__Dataset extract__.
START

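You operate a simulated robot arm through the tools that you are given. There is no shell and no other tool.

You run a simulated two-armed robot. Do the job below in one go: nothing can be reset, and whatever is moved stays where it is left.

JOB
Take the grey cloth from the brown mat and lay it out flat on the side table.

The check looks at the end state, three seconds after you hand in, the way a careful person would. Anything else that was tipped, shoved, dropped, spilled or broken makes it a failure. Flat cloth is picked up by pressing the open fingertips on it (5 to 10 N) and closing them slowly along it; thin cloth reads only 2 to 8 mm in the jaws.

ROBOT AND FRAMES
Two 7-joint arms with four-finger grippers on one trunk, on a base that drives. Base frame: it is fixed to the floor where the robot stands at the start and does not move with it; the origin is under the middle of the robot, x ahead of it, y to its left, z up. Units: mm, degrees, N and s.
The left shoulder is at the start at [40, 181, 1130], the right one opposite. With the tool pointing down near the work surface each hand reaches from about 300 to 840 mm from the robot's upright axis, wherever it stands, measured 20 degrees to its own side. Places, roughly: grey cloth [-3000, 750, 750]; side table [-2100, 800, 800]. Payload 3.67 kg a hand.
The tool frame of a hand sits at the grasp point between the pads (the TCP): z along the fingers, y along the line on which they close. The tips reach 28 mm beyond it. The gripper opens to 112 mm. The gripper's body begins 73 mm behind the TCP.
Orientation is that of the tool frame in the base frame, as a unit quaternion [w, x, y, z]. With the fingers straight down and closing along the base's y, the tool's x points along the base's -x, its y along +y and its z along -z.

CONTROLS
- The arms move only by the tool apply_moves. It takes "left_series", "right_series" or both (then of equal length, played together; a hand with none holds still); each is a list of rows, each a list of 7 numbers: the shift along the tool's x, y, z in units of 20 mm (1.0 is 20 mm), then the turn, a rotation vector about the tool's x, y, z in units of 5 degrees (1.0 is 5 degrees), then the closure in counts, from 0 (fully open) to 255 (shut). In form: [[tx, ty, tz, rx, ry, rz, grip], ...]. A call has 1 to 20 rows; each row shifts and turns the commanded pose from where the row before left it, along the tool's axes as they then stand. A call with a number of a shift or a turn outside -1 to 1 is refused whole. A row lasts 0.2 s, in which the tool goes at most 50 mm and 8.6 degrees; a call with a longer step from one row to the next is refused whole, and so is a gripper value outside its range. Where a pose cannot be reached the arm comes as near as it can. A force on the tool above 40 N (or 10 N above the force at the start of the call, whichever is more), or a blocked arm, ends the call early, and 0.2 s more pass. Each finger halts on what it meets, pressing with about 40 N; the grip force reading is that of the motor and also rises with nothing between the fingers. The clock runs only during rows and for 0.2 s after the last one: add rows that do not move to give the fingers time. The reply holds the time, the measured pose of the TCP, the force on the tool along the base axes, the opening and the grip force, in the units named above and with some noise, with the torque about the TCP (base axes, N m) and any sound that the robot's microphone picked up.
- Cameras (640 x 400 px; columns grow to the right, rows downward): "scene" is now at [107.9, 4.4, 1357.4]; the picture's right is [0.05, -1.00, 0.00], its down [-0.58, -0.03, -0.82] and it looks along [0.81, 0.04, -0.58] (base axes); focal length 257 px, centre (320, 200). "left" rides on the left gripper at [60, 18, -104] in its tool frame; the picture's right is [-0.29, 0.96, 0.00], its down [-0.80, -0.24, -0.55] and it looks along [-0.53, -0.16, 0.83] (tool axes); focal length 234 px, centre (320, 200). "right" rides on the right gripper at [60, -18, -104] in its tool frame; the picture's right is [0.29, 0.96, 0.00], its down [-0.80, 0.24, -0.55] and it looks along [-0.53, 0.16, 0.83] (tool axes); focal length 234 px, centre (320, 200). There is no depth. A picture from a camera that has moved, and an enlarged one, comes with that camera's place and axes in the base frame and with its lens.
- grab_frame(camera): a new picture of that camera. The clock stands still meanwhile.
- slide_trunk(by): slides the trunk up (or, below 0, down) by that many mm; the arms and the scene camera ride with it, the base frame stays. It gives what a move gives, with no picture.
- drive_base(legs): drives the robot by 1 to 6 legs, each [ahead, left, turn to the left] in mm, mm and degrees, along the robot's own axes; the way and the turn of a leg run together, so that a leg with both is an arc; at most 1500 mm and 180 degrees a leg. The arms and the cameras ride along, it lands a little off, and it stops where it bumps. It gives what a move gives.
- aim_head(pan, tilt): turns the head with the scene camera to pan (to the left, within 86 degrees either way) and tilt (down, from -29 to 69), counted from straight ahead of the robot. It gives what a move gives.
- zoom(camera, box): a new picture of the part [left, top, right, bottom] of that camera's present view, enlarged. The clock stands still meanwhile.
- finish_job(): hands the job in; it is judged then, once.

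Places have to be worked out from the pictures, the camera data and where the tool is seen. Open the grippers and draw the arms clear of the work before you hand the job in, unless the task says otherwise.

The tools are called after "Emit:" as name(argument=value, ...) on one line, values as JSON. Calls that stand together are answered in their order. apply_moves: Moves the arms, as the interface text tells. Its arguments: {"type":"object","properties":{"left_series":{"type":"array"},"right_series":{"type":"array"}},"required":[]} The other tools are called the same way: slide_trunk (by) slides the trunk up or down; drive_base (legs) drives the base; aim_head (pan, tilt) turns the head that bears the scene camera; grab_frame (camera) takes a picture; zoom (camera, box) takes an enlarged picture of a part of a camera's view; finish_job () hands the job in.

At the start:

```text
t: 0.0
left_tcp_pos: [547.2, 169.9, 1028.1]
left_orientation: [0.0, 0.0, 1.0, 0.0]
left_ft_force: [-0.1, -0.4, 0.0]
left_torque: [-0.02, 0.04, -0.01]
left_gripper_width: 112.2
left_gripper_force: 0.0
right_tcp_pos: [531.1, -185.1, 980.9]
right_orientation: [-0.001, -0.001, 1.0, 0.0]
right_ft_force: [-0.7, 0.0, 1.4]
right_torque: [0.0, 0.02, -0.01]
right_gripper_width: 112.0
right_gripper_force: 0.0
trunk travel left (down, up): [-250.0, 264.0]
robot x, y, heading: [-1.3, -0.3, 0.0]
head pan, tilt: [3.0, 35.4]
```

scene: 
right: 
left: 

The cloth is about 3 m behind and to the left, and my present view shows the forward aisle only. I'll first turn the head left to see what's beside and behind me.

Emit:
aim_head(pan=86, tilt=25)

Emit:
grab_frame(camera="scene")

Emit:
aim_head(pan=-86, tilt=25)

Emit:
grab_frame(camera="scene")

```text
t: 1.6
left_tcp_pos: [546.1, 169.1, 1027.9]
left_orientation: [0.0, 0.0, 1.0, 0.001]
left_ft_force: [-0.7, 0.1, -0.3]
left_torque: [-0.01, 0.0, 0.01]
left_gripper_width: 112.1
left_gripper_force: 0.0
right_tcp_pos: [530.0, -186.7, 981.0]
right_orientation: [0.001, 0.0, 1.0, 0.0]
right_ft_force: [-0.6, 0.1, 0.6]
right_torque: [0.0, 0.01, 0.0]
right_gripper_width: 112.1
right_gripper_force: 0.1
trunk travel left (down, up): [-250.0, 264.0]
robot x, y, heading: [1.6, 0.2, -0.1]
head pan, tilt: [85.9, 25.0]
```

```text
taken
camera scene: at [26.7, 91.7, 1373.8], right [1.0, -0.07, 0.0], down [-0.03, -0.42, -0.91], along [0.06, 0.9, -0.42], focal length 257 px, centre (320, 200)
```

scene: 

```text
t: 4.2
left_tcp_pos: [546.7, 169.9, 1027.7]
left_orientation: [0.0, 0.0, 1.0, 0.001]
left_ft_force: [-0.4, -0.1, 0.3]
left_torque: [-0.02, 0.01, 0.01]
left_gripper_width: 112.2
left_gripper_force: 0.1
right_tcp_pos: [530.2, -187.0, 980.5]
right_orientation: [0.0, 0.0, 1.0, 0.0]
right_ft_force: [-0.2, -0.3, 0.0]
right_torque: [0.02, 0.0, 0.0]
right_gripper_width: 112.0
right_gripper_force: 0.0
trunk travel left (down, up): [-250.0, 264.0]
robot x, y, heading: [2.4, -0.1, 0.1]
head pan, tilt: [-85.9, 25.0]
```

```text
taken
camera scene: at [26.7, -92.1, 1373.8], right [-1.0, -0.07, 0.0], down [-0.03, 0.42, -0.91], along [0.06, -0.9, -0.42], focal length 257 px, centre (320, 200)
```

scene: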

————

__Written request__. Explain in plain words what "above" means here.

END

__Source__.
START

Samuel Klein [00:03:00]:
No. That's great. It's it's good to know that, there is someone in Silicon Valley paying attention to this this huge world of facility management, you know, which, there is so much opportunities for everyone to take to improve the industry and and to take it back to to to where it should be in terms of technology, you know, and that I think there is a lot of improvement in every area. So I would love to for you, if you can, introduce a little bit, what is BrightGo, and, what motivate you to to create this company? And explain to our listeners, what what problems are you solving.

Gerald Fong [00:03:43]:
The way this company started originally was, we were going out to ISSA different conferences and meeting different building service contractors, different owners. And at 1st, we're like, wow. There are so many great software options. You guys must have amazing operations. You must always know where your team is. You must everybody must show up on time. You know? We're like, it must be so good. And we we asked a bunch of owners.

Gerald Fong [00:04:06]:
And, you know, at first, the boots, they all look great. And we talked to the owners, and we we interviewed them over drinks, and they started to say, well, you know, it doesn't do this. It doesn't do that. It's really hard to use. There's this problem. There's that problem. And so we started to get this picture around the cracks, the issues that people were having in spite of all of the great options right now. And so what we did was we met a few of these owners, and we said, hey.

END

__Written request__. Could you give the source again in full?

__Answer__.
Samuel Klein [00:03:00]:
No. That's great. It's it's good to know that, there is someone in Silicon Valley paying attention to this this huge world of facility management, you know, which, there is so much opportunities for everyone to take to improve the industry and and to take it back to to to where it should be in terms of technology, you know, and that I think there is a lot of improvement in every area. So I would love to for you, if you can, introduce a little bit, what is BrightGo, and, what motivate you to to create this company? And explain to our listeners, what what problems are you solving.

Gerald Fong [00:03:43]:
The way this company started originally was, we were going out to ISSA different conferences and meeting different building service contractors, different owners. And at 1st, we're like, wow. There are so many great software options. You guys must have amazing operations. You must always know where your team is. You must everybody must show up on time. You know? We're like, it must be so good. And we we asked a bunch of owners.

Gerald Fong [00:04:06]:
And, you know, at first, the boots, they all look great. And we talked to the owners, and we we interviewed them over drinks, and they started to say, well, you know, it doesn't do this. It doesn't do that. It's really hard to use. There's this problem. There's that problem. And so we started to get this picture around the cracks, the issues that people were having in spite of all of the great options right now. And so what we did was we met a few of these owners, and we said, hey.